Upon reaching agreement on quantity, price, and shipping specifications (i.e., “the major details of the agreed-upon deal”), Kolmar e-mailed Lion on July 19, 2011, to summarize those contractual terms and confirm that a “formal contract [would] follow.” The following day, Kolmar sent Lion the formal contract, which embodied the parties’ full agreement and set forth Kolmar’s Transaction Confirmation (the “Confirmation”) and General Terms and Conditions (“GT&Cs”) (the Confirmation and GT&Cs together are referred to as the “Contract”).

The Contract included provisions that were not discussed over the phone. These terms included, among others, that: (1) Kolmar would deliver Butadiene, at loading, that met certain defined specifications, including quality and quantity; (2) title and risk of loss passed to Lion upon loading of the Butadiene aboard the ocean vessel; (3) in the event of any challenge to the quality of the Butadiene that was loaded onto the ocean vessel, Lion was required to provide written notice to Kolmar no later than five (5) calendar days after loading of the Butadiene onto the vessel commenced; and (4) any claims regarding  the quality of the Product were to be submitted to Kolmar in writing with supporting documentation within 90 days of the Product having been loaded aboard the vessel or the claims would be forever “waived and barred.” In addition, the Confirmation contained a forum selection/choice of law provision, a waiver of warranty provision, and a limited liability for damages provision.

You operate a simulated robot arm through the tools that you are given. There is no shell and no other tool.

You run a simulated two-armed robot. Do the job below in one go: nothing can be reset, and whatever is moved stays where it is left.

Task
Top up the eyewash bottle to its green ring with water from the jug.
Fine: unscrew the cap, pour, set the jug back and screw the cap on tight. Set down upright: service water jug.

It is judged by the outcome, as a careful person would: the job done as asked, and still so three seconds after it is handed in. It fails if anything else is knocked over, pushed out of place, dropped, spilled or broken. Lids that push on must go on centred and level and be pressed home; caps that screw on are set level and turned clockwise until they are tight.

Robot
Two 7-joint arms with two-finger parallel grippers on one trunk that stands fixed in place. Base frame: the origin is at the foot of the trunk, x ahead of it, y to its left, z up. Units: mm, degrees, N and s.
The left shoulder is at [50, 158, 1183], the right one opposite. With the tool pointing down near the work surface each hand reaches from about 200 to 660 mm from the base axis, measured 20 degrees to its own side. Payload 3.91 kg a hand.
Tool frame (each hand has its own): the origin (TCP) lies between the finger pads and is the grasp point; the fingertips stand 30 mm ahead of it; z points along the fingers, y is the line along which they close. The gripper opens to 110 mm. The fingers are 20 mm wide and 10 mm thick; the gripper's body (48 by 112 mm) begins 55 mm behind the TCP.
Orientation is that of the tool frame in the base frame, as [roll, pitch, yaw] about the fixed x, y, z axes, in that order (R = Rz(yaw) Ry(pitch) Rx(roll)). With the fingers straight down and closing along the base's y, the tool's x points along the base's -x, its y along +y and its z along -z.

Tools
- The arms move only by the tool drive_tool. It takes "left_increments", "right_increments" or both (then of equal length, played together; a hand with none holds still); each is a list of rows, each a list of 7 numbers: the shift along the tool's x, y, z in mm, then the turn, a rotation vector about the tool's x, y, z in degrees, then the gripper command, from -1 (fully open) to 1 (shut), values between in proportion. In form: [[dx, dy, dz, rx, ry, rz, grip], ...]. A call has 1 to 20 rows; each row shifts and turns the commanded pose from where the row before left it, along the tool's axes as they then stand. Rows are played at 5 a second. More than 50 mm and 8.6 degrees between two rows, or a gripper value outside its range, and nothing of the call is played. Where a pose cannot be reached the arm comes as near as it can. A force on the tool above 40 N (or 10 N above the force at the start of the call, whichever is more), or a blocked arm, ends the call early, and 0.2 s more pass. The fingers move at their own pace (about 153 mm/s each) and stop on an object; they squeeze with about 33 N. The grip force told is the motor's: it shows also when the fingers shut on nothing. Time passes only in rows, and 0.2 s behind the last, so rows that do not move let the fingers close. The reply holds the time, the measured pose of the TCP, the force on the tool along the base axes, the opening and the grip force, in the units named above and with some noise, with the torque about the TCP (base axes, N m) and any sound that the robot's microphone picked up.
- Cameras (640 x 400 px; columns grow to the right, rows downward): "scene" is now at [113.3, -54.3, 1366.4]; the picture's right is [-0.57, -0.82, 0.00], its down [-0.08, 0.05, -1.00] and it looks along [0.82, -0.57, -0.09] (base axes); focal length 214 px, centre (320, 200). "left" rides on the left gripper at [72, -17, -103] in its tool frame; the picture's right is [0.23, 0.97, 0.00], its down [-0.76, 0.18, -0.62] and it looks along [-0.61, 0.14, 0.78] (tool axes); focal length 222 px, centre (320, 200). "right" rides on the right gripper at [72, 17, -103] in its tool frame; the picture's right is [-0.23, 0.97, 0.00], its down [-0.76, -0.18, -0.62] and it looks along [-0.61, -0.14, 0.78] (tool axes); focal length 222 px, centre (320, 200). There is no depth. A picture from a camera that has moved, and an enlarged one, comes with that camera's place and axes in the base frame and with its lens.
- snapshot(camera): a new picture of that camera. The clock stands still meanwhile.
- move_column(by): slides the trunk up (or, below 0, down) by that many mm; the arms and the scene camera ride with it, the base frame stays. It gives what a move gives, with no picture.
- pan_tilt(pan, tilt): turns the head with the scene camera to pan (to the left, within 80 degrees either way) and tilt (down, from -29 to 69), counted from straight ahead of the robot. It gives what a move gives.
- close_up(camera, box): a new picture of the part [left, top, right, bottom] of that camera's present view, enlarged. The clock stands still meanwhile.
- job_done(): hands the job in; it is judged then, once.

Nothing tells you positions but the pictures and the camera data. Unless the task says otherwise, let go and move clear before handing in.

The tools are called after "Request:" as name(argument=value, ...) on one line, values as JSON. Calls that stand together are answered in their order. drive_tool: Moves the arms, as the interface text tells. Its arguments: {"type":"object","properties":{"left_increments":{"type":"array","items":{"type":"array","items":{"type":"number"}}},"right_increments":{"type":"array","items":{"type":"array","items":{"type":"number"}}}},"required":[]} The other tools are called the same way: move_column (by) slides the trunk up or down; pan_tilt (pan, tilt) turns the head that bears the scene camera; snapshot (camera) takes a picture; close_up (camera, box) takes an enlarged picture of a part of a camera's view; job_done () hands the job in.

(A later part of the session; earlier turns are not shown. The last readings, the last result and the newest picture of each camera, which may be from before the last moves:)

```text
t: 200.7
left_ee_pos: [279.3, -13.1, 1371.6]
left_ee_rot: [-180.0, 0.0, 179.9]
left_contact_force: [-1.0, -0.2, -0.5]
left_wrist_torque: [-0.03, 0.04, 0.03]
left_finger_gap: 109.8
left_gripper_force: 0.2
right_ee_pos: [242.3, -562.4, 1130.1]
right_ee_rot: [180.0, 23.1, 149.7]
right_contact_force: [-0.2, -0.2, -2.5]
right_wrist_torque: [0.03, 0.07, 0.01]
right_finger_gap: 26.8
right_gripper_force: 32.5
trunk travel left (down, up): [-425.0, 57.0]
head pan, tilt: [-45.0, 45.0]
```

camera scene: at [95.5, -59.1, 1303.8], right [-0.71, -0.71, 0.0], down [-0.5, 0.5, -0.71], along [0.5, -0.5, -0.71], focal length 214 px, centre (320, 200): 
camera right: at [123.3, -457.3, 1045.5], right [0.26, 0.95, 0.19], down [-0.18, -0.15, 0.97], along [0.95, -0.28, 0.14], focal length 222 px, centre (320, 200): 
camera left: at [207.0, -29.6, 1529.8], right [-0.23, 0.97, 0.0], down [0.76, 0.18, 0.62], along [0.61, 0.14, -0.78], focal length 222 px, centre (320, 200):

The Confirmation also contained a merger clause, which specifically provided that it, and the GT&Cs, “constitute[d] the Parties’ full and entire understanding of the [Butadiene] sales transaction and may not be contradicted by evidence of any prior agreement or of a contemporaneous oral agreement.” The Confirmation further provided that the “terms of the sales transaction as expressed in this Confirmation will be deemed irrevocably accepted” by Lion unless Lion provided written notice to Kolmar of any errors or omissions to the sales terms within 48 hours of the Confirmation being sent.

During discovery, a Lion senior officer testified that the company (i) received the Confirmation and GT&Cs, (ii) understood that the Confirmation and GT&Cs would become part of the Contract if Lion did not object within 48 hours, and (iii) did not object to any of the terms and conditions in the Confirmation and GT&Cs.

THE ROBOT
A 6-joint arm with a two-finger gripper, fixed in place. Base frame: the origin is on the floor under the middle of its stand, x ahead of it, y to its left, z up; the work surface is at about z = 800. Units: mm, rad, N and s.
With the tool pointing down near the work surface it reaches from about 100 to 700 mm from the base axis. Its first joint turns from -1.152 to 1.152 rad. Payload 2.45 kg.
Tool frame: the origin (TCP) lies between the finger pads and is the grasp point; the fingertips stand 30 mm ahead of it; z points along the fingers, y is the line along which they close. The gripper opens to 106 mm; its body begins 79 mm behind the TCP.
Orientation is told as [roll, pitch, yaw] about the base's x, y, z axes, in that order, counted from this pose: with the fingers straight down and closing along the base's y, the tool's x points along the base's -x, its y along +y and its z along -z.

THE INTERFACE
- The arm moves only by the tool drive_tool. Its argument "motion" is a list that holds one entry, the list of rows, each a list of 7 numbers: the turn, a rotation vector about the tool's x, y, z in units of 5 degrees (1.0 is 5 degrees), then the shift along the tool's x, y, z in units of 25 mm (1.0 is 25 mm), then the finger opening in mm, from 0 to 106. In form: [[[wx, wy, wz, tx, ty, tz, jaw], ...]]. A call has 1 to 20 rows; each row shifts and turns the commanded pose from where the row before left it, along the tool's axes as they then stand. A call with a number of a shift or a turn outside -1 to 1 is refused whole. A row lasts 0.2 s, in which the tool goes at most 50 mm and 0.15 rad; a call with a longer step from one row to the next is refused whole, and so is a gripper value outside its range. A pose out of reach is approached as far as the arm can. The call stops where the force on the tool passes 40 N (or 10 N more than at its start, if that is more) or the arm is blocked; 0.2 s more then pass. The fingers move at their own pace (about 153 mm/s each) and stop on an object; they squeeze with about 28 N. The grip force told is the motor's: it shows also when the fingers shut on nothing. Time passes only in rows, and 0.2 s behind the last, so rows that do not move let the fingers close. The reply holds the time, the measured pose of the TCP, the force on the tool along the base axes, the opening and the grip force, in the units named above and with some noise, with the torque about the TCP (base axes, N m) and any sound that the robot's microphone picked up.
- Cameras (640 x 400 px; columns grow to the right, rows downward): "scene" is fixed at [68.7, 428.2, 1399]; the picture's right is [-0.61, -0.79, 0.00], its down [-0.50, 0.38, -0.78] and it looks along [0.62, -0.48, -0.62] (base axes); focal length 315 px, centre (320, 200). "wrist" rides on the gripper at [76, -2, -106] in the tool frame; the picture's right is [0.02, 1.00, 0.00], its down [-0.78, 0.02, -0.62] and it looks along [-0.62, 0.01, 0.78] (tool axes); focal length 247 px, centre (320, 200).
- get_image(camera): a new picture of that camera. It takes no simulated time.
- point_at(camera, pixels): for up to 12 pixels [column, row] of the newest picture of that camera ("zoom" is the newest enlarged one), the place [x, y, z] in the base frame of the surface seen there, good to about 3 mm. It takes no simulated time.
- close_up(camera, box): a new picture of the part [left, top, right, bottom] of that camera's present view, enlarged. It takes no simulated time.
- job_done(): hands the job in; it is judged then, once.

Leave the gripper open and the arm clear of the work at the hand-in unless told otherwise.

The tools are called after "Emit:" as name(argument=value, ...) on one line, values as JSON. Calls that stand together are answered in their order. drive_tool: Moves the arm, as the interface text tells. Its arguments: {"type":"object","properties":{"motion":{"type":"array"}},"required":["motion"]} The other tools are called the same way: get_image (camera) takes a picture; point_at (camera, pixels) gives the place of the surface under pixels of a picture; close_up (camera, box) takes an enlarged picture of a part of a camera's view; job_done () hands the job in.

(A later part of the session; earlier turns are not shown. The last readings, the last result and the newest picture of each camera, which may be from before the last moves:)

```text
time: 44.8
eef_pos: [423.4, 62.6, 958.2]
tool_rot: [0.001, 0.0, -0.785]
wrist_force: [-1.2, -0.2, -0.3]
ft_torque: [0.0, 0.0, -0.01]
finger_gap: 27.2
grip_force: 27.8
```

Between July 27, 2011 and August 5, 2011, Kolmar arranged for several quantities of Butadiene to be loaded aboard the ARCTIC GAS near Flushing, Netherlands. An inspection of the Butadiene revealed, however, that the Butadiene did not meet the specifications set forth in the Contract.

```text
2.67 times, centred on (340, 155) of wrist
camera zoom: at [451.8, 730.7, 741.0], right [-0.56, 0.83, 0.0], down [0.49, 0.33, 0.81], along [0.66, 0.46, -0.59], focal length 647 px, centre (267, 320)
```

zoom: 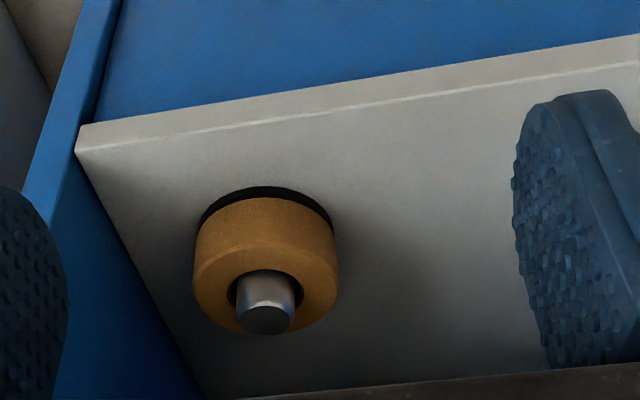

On August 22, 2011, the ARCTIC GAS arrived at ACT Terminal Baton Rouge to discharge the Butadiene. On August 30, 2011, Exxon purchased the Butadiene from Lion for $8,879,260.53. In October 2011, Lion submitted a claim against its cargo insurer for $7,955,239.92, representing the difference between the Exxon purchase price and the amount that Lion paid to Kolmar under the Contract.

Although the Butadiene did not meet the specification’s in the Contract, Lion did not: (1) send notice in writing, or in any other form, rejecting the Butadiene loaded aboard the ARCTIC GAS, (2) provide Kolmar with any notice that the Butadiene failed to conform to the Contract, and (3) provide Kolmar with written notice of a claim, or any documentation supporting such a claim, at any time before the lawsuit was filed in June 2012.

In its complaint, Lion asserted causes of action for breach of contract, negligence and breach of implied warranties related to its purchase of the Butadiene. On October 9, 2015, Kolmar moved for summary judgment on Lion’s causes of action. On April 21, 2016, the motion court granted Kolmar’s motion with respect to Lion’s causes of action for negligence and breach of implied warranties, and denied Kolmar’s motion with respect to Lion’s cause of action for breach of contract. The parties appealed.

The First Department’s Ruling

The First Department unanimously modified the motion court’s ruling with regard the breach of contract claim to grant Kolmar’s motion. The Court otherwise affirmed the motion court’s decision.

The Court found that the “Confirmation and terms and conditions provided by defendant Kolmar Americas, Inc. (Kolmar) formed the parties’ contract.” The fact that the “forum selection, waiver of warranty and notice of claim provisions” came after the salient terms were agreed to over the phone “did not constitute a material alteration such as would require Lion’s consent for enforcement.” Consequently, the notice provision in the Contract controlled.

Having determined that the terms and conditions in the Contract controlled the parties’ actions, the Court found that Lion’s failure to comply with it constituted a breach of contract:

Kolmar established Lion’s failure to comply with the notice of claim provision. Lion’s assertion that it complied with the two year requirement does not negate its obligation to provide an initial notice of claim within 90 days of discharge. In the absence of a timely notice of claim, Lion is barred from bringing its breach of contract claim, regardless of the questions raised regarding whether the butadiene was nonconforming when it was loaded onto a ship in the Netherlands and whether the butadiene testing in the Netherlands contained manifest errors.

As result, the Court reversed the motion court’s denial of Kolmar’s summary judgment motion as to Lion’s breach of contract claim.

Takeaway

Lion Copolymer is notable for its treatment of contract formation and whether the parties had a meeting of the minds when they agreed to the transaction. As discussed above, where the parties agree on the major terms of a transaction and later confirm those terms in writing, the fact that additional terms and conditions are added to the writing does not negate or modify enforcement of those terms. In fact, the new provisions in the subsequent writing will constitute a part of the parties’ original agreement when no party objects to them.